Trials & Cape Tribulation (Independent)

***1/2

McHUGH is part of the long folk tradition in Australian music, his songs filled with struggle and rough justice. There’s The Snowmen, who worked with asbestos sheeting at the James Hardie factory, washing down the dust in the pub after work: “Of the blokes who started work here there’s only seven of us left … with this cough I will be the next,’’ McHugh sings in his gritty, earthy style. Arthur Gorrie Correctional Centre recounts how otherwise decent fellows can end up behind bars, after a bar-room fight or crashing the truck at the end of a long shift. John Kanaka Blues an up-tempo country-rocker about the plight of those blackbirded from their Pacific Island homes to cut cane, while Mistress on The Floor is old-time country with sawing fiddle. Pick of the bunch is Dan O’Halloran, the tale of a boy adopted four times before he was 11 who spends his 20s inside and drifts up to the Daintree. A long way from Redfern, but not far enough to escape the bikers who are after him. This is music that’s raw, dusty and authentic. Nashville? Never heard of it, mate.

Noel Mengel

CLASSICAL

VALENTINA LISITSA & MICHAEL NYMAN

Chasing Pianos (Decca)

****

UKRAINIAN American pianist Valentina Lisitsa can play with a ferocious power, the determined purpose that drove her to produce her YouTube “selfie’’ clip when her career foundered after a prize-winning start. It brought world fame and hasn’t stopped since. She demonstrates her ability in these 25 piano vignettes from Michael Nyman’s extensive film music portfolio, outlined in Paul Morley’s engaging notes, a bonus inclusion and a joy to read, discussing the music and the piano as an expressive instrument of multi-moods. A fierce clarity informs Lisitsa’s playing, through soft filigree moments in Diary of Love from The End of the Affair film score, quiet contemplation in Candlefire, If and Why from The Diary of Anne Frank. Momentum gathers in the brief 51 seconds of Fly Drive (Carrington) and the minimalism underscoring Time Lapse (A Zed & Two Noughts), ahead of the pounding force unleashed on Deep Sleep Playing and Here to There of The Piano fame. Lisitsa found piano fame her own way.

Patricia Kelly

Nothing to be frightened of by Stephen Cummings

ROCK

STEPHEN CUMMINGS

Nothing To Be Frightened Of (Head)

****

SOMETIMES it feels like we are drowning in clutter: objects, ideas, threads, distractions.
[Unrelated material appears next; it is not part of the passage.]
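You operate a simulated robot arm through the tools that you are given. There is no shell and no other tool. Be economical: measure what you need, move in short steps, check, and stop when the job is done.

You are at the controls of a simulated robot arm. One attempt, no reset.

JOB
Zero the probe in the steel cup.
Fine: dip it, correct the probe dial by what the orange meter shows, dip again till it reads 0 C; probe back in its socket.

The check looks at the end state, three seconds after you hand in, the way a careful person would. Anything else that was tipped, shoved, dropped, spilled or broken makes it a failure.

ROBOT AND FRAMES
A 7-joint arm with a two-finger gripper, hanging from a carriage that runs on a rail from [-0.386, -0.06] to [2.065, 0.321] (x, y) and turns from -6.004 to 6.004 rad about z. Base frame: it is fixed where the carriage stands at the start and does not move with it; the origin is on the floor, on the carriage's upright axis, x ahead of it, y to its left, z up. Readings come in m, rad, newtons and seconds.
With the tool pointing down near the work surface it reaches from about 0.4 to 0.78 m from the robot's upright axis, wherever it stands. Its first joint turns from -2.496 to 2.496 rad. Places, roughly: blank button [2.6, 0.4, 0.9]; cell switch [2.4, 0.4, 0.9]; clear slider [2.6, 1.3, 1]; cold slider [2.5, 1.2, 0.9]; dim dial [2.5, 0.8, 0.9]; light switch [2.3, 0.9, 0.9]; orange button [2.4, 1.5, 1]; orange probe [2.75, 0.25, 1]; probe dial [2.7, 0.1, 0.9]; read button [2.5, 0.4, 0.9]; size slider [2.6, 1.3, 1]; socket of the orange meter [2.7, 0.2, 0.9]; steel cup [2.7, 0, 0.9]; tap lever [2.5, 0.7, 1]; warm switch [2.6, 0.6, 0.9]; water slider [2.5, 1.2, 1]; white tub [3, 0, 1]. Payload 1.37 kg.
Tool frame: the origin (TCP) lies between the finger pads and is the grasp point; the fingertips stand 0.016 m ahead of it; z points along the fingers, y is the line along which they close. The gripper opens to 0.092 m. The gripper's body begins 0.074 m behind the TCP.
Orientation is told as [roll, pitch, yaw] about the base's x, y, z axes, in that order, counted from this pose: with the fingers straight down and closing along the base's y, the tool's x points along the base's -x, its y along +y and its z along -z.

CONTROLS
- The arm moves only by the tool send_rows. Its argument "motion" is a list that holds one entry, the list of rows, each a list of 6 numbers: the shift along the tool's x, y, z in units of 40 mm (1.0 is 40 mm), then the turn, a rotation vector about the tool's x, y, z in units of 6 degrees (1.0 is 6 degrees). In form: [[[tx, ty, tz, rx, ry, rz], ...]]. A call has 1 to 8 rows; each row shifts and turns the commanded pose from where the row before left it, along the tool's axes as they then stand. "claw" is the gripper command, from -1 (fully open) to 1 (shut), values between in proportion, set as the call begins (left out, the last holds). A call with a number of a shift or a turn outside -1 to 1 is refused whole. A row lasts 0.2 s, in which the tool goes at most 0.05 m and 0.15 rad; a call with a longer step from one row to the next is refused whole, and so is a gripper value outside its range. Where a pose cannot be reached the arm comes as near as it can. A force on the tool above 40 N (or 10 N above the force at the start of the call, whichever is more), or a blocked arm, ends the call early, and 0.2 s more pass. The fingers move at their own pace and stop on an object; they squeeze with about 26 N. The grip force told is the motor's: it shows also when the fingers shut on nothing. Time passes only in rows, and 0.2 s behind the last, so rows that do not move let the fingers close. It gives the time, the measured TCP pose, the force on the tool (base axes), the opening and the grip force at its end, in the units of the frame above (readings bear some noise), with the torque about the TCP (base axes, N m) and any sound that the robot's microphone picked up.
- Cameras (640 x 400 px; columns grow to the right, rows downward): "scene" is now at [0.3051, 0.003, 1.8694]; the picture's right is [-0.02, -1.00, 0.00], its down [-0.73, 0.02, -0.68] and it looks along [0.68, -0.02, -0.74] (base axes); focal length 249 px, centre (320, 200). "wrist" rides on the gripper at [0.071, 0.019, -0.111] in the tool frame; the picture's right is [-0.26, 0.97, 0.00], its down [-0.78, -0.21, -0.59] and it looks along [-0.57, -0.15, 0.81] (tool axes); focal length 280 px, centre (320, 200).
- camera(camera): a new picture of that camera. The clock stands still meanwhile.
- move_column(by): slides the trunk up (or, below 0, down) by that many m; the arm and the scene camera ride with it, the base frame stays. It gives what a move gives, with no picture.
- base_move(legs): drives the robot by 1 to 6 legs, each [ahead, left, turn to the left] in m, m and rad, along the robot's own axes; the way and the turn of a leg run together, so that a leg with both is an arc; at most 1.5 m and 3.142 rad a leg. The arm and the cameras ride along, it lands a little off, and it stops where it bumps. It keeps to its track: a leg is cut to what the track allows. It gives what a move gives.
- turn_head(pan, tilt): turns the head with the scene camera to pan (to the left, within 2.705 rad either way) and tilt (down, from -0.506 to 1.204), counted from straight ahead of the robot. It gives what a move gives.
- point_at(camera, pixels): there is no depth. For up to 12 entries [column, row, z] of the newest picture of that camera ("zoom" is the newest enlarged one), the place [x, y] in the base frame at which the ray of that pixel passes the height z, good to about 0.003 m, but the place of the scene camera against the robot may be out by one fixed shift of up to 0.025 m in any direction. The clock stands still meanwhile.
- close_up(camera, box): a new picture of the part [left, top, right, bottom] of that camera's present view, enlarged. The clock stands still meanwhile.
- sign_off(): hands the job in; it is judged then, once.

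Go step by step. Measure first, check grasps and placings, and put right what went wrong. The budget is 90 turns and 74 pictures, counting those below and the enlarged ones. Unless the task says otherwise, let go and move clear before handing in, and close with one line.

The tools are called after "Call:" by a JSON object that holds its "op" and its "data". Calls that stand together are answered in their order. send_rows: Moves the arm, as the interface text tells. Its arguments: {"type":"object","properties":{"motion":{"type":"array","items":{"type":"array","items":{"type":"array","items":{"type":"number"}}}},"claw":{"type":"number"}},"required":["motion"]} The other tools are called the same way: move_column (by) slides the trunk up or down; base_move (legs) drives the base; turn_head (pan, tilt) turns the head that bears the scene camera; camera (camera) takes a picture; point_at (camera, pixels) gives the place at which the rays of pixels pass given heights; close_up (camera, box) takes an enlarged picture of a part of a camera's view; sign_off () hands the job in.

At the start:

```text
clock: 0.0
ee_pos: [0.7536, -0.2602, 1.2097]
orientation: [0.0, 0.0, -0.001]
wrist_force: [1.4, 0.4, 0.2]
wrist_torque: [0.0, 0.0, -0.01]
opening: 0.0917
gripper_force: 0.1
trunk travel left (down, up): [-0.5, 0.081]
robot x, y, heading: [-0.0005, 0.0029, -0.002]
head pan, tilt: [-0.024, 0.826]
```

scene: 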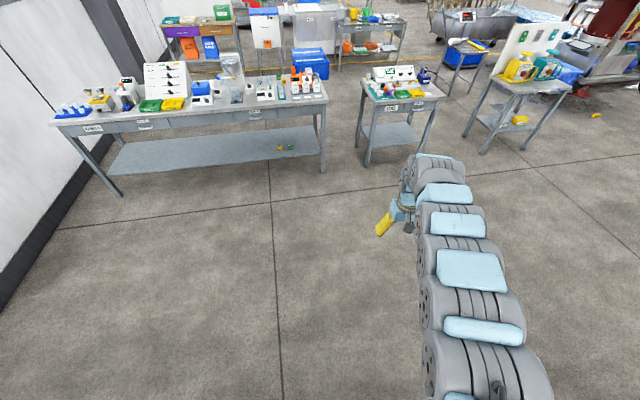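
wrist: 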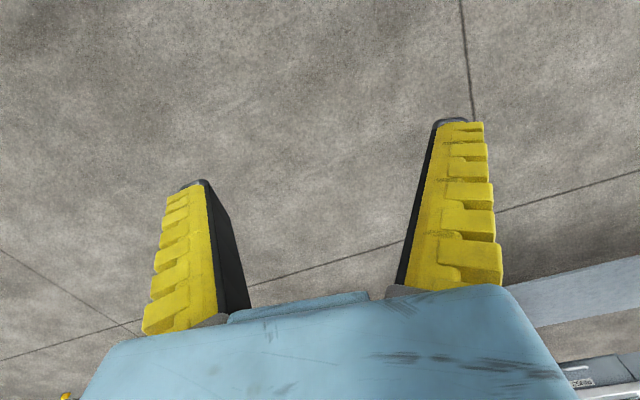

Pop music is too, layered, tailored, highly polished. Cummings’ 20th or so solo album goes the other way, as spare and crisp as a Hemingway paragraph. Recording engineer Shane O’Mara plays electric guitar, unfussy drums, a few whisps of organ. Cummings writes the songs and sings them. And that’s enough. In other treatments, these might have been feisty rock ’n’ roll songs, or soul songs. Honeybee takes on the blues form. First In Line could have been a Sam Cooke song from ’63, with a sweet O’Mara solo that, like the material, says much with a little. It’s the only solo anywhere here. Cummings is in great voice; there is an elemental kind of force to it that is different to being merely technically powerful with some big notes to impress the judges. Van Morrison and Eric Burdon have that force too. Cummings pours it into these songs of hurt and loss. The title tune is a meditation on the artist’s life where he wonders “How many times has the light gone out?’’ Not dark yet at the Cummings house, I am pleased to report.

Noel Mengel

ROCK

ACE FREHLEY

Space Invader (eOne/Shock)

***1/2

HARD on the (platform) heels of Ace Frehley’s induction into the Rock ’n’ Roll Hall of Fame as an original member of KISS, his latest solo album finds him still stuck on that part of his career. As with his 2009 effort Anomaly, the cover of Space Invader hints heavily at his “Space Ace” persona from the band, though legally he can’t fully display it. It was painted by Ken Kelly, who did the covers of KISS’ greatest album Destroyer and its follow-up Love Gun. And first single Gimme a Feeling is straight from the KISS playbook. Reckless, meanwhile, could be from Frehley’s first solo album back in ‘78. Space Invader might not be as strong as its predecessor, but has its fair share of tuneful tracks, including I Wanna Hold You and What Every Girl Wants. “I’m running out of oxygen but I’ve still got my guitar,” he sings on Past the Milky Way. Toys and Inside the Vortex have similar Hendrix-esque riffs and, as on Anomaly, there’s a token (tokin’?) cover version, this time Steve Miller Band’s The Joker with yet another space reference. Starship, a seven-minute instrumental, closes the album in stellar style.

John O’Brien

ALTERNATIVE

WHITE SEA

In Cold Blood (Inertia)

****

WHITE Sea throws down the gauntlet with an album that analyses desire in its complicated forms. A solo project of M83 collaborator Los Angeles-based songwriter Morgan Kibby, the album throbs with synths, beats and her powerhouse vocals. Smouldering with anticipatory lyrics and a clashing bell peals opener, They Don’t Know gives way to the lustful Prague as Kibby deftly puts herself at the centre of the song and ponders, Does this ever end/can I stop the want over simple bass and beats. While the album’s lyrics can be quite amorous there’s more to it as Kibby plays different characters. Warsaw shows a tongue-in-cheek Kibby calling herself the ultimate troublemaker while the stripped back Small December deals with the desire to lose the lingering doubts of a failed relationship from a bed of piano, strings and acoustic guitar. However, none is better than upbeat pop of Future Husbands Past Lives where she cannily defines a relationship and essentially says, “but let’s pretend otherwise”. Kibby has delivered a complex album which is worth more than a cursory listen.